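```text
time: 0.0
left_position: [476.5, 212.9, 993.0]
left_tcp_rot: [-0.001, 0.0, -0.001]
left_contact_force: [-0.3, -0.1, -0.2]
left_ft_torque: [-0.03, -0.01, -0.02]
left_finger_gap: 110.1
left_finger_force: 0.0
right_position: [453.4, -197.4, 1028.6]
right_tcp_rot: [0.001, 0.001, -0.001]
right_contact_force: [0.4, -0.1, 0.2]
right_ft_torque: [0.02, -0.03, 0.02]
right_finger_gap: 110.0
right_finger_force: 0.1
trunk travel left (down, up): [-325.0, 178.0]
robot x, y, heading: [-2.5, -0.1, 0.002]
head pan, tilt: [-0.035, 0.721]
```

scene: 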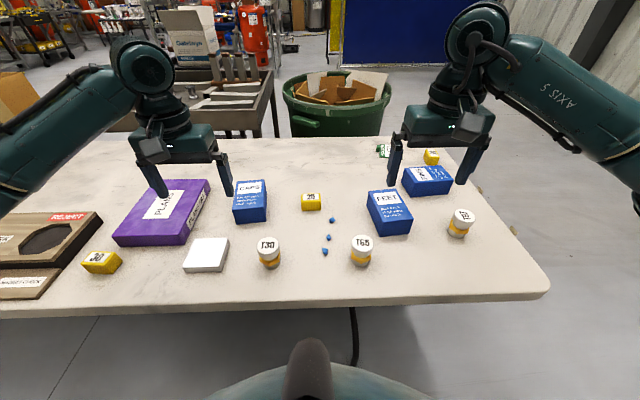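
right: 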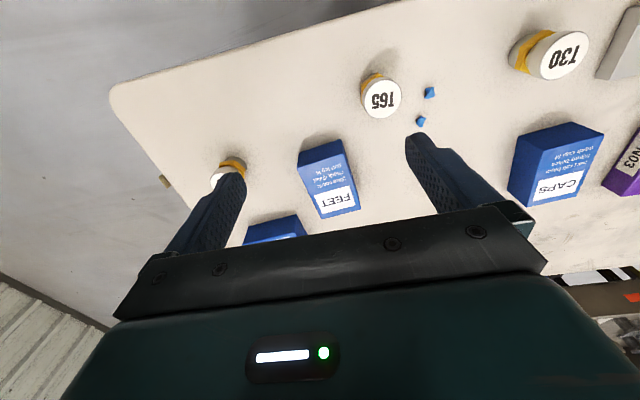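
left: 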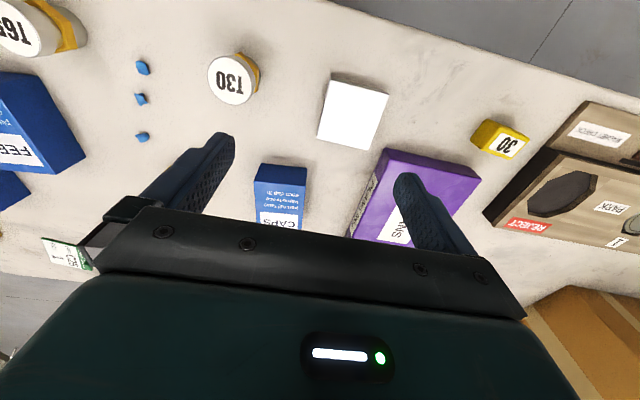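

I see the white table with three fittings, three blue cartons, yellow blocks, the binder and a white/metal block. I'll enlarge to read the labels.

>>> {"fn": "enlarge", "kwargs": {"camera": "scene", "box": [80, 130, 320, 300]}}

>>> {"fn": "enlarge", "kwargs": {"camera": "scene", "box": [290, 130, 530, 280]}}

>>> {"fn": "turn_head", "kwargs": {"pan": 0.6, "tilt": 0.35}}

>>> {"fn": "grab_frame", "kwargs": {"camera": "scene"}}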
⁂
:: INSTRUCTIONS TO FOLLOW ::
In this exercise, set down all of the data exactly, without the pictures.

:: ANSWER ::
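```text
time: 0.0
left_position: [476.5, 212.9, 993.0]
left_tcp_rot: [-0.001, 0.0, -0.001]
left_contact_force: [-0.3, -0.1, -0.2]
left_ft_torque: [-0.03, -0.01, -0.02]
left_finger_gap: 110.1
left_finger_force: 0.0
right_position: [453.4, -197.4, 1028.6]
right_tcp_rot: [0.001, 0.001, -0.001]
right_contact_force: [0.4, -0.1, 0.2]
right_ft_torque: [0.02, -0.03, 0.02]
right_finger_gap: 110.0
right_finger_force: 0.1
trunk travel left (down, up): [-325.0, 178.0]
robot x, y, heading: [-2.5, -0.1, 0.002]
head pan, tilt: [-0.035, 0.721]
```

scene: 
right: 
left: 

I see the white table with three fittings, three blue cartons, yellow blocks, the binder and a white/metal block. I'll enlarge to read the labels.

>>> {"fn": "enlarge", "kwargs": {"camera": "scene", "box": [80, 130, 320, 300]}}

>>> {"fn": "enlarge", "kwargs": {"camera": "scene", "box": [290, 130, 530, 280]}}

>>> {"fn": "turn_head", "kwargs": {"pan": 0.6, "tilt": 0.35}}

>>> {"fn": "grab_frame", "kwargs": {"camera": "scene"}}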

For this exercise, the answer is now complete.